L’INHUMAINE de Marcel L’Herbier (1924)

Il fut une figure incontournable du cinéma français et pourtant une grande part de son œuvre reste invisible. Certains films sont perdus, d’autres attendent gentiment une éventuelle restauration selon le bon vouloir des éditeurs… Et pendant ce temps, les cinéphiles écument le Net pour retrouver les pépites de Marcel L’Herbier (1888-1979). Par chance, l’une d’entre elles a refait surface il y a quelques années dans une version restaurée : c’était L’Argent (1928), libre adaptation du roman d’Emile Zola, sorti chez Carlotta, avec en prime un fascinant making of. Si dans son propos (la dénonciation du règne de l’argent et la cupidité) le film n’a rien à envier à The Greed (Les rapaces) d’Eric Von Stroheim, c’est surtout pour son esthétique ambitieuse que ce chef d’œuvre du muet doit ses lettres de noblesse. En effet, avec le gigantisme de ses décors et la vivacité de son montage,  L’argent témoigne de la modernité de son auteur. Dans notre patrimoine cinématographique, l’apport de Marcel L’Herbier est inestimable : outre la réalisation d’une cinquantaine de films muets et parlants, il développe des théories sur le 7ème art, milite pour le statut d’auteur, co-fonde le syndicat des techniciens, puis crée et dirige l’IDHEC (future FEMIS) en 1943. C’est également lui qui découvre Jean Marais et lui offre son premier rôle (L’épervier, en 1933). Enfin, il est l’un des premiers cinéastes à se lancer à la télévision en réalisant des émissions culturelles pour l’ORTF et des téléfilms parmi lesquels Adrienne Mesurat, adapté d’un roman de Julien Green (1953).

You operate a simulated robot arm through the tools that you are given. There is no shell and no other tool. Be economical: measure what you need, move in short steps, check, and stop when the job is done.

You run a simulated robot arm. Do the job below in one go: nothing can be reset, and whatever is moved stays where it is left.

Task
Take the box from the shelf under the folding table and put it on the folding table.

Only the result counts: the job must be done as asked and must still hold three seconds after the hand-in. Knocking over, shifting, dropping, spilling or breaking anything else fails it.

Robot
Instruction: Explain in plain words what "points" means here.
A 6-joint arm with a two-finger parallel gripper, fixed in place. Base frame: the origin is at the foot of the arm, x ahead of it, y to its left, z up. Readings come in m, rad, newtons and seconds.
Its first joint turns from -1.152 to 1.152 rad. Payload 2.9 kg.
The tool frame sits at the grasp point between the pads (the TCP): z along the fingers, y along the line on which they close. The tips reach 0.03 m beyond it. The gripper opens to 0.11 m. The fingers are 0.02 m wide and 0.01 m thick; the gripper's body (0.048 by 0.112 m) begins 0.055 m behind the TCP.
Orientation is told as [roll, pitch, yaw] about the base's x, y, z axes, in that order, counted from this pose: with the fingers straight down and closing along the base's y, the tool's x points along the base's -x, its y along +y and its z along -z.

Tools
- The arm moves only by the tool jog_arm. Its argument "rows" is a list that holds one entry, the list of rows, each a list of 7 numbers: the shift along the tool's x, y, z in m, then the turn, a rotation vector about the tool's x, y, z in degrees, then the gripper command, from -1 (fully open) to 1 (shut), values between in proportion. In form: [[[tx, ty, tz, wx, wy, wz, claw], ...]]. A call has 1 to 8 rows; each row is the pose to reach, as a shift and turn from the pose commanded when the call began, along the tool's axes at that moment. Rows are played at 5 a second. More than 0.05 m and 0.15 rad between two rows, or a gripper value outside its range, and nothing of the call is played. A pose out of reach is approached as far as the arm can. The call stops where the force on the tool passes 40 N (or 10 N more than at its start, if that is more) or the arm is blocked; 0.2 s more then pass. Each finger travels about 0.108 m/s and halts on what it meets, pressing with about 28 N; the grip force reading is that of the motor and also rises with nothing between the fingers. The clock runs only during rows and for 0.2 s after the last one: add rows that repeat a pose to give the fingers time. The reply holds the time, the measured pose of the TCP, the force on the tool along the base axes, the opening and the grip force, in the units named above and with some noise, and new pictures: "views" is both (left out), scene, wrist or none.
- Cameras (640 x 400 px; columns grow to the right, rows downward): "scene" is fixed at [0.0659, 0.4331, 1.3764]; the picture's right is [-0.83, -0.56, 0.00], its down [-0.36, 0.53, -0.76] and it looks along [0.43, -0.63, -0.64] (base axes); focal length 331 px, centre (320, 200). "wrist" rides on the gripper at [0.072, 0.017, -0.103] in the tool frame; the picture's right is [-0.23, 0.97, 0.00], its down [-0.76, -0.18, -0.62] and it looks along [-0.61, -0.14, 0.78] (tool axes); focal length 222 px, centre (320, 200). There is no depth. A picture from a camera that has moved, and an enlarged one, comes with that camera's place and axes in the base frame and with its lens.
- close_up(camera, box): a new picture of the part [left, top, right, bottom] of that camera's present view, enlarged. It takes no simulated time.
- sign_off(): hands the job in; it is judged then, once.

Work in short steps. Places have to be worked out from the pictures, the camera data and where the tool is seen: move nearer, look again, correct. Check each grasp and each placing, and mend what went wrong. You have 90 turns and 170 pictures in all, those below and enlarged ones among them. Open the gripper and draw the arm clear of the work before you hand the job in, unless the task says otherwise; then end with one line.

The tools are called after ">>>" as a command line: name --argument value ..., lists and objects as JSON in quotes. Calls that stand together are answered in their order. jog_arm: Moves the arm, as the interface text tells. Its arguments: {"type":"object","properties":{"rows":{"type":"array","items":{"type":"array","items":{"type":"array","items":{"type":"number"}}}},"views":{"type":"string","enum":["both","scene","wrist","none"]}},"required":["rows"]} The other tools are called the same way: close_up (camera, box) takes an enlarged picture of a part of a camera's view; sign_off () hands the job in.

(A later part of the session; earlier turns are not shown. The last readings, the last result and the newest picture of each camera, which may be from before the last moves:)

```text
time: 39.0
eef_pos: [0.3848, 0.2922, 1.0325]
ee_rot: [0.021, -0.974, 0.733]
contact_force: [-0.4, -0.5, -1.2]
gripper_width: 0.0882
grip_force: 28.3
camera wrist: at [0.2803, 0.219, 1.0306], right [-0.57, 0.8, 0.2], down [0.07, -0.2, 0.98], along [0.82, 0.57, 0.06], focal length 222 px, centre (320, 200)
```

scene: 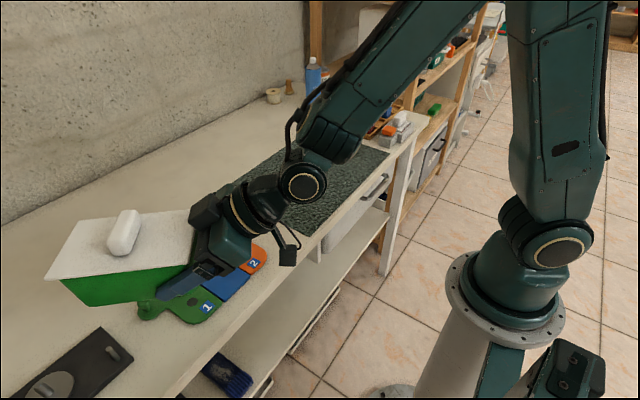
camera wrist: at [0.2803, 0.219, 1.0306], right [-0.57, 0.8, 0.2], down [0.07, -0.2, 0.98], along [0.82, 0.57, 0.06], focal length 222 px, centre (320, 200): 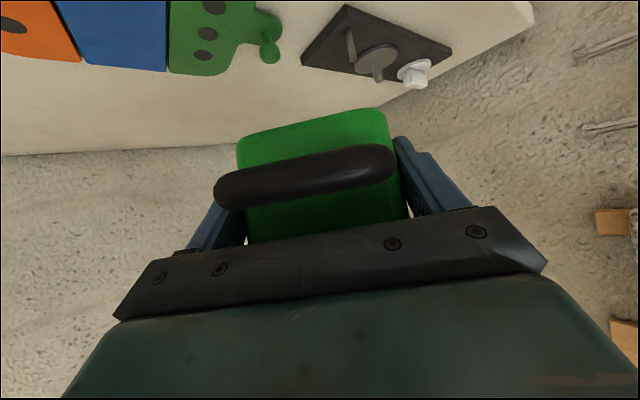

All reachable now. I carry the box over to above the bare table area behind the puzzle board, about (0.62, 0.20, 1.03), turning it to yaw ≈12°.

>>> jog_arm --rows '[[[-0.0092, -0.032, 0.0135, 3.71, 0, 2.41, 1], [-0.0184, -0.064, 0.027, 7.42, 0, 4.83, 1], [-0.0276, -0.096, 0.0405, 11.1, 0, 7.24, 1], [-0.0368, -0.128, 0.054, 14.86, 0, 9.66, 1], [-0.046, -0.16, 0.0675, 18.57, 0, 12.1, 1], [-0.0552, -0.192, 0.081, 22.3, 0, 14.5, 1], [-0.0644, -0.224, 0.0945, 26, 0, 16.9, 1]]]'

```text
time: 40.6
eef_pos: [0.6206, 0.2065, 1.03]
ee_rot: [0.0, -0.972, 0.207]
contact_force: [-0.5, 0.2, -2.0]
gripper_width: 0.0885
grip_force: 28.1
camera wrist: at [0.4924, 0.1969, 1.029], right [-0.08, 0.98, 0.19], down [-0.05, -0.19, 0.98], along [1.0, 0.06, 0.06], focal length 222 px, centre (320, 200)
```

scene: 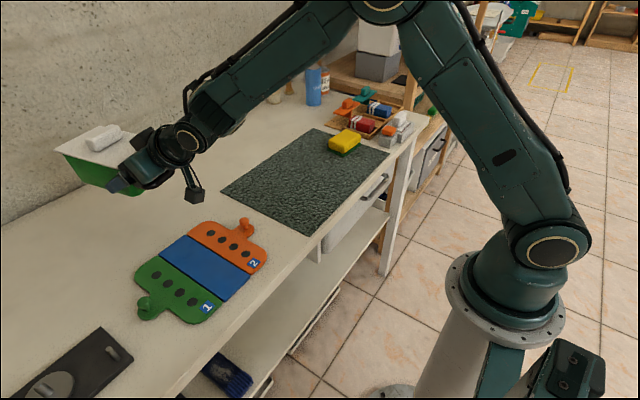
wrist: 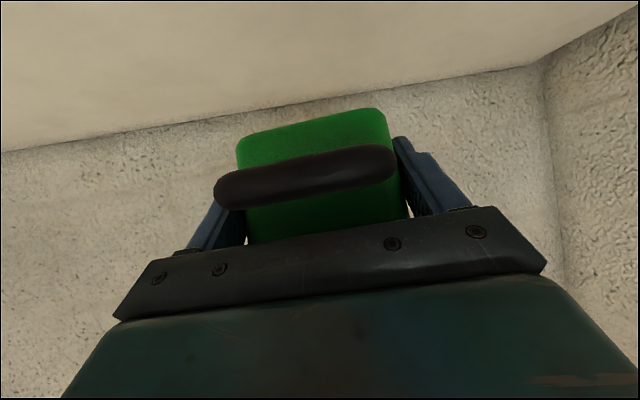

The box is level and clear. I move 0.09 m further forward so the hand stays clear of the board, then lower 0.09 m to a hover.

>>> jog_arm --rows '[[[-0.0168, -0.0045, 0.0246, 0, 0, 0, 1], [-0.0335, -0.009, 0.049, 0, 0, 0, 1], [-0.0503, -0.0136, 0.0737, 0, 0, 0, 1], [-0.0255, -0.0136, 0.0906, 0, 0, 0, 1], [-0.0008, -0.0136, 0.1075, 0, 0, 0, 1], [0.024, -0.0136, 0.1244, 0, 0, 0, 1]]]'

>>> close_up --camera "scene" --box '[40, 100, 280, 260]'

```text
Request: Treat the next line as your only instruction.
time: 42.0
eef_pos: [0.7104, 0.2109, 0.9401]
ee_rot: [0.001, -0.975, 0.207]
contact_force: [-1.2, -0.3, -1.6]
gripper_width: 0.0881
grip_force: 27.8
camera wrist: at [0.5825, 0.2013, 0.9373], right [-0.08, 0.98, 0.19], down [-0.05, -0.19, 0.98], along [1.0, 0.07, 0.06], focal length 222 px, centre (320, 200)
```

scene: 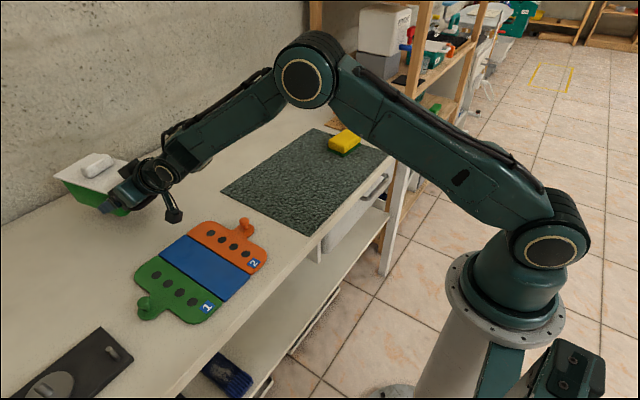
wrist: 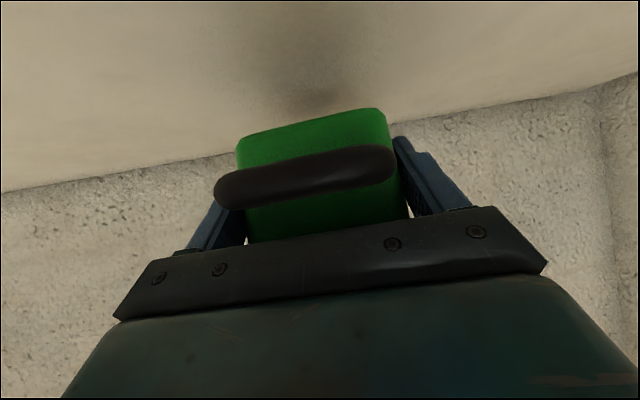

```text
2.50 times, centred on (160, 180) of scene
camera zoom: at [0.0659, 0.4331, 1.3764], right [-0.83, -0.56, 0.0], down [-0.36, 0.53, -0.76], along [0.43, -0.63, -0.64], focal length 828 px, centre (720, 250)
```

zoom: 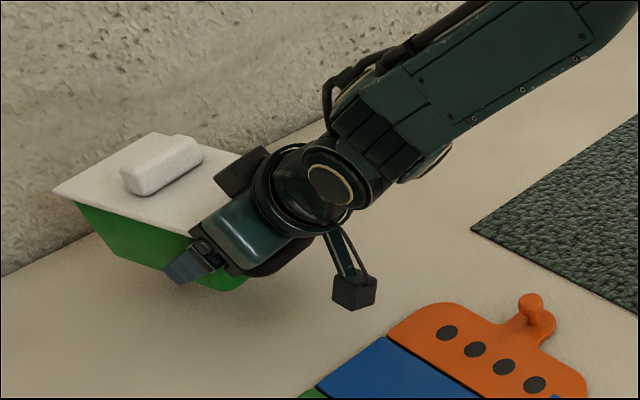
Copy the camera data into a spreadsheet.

Mais retour aux années 20. Quatre ans avant L’Argent, Marcel L’Herbier tourne L’Inhumaine, un drame au style novateur tant dans sa forme que dans sa narration. L’histoire est celle de Claire Lescot, une cantatrice au magnétisme ravageur qui tient salon pour une poignée d’hommes fortunés. Parmi ses admirateurs, des politiques, des hommes d’affaires et des intellectuels qui rêvent de faire chavirer le cœur de la belle inaccessible. La rumeur d’un prochain mariage avec Malher, un influent propriétaire de théâtres, fait déjà scandale. Pourtant, la star rêve secrètement d’arrêter le chant pour faire le tour du monde. Mais le suicide d’Einar Norsen, l’un de ses soupirants éconduits, va bouleverser la vie et la réputation de la jeune femme…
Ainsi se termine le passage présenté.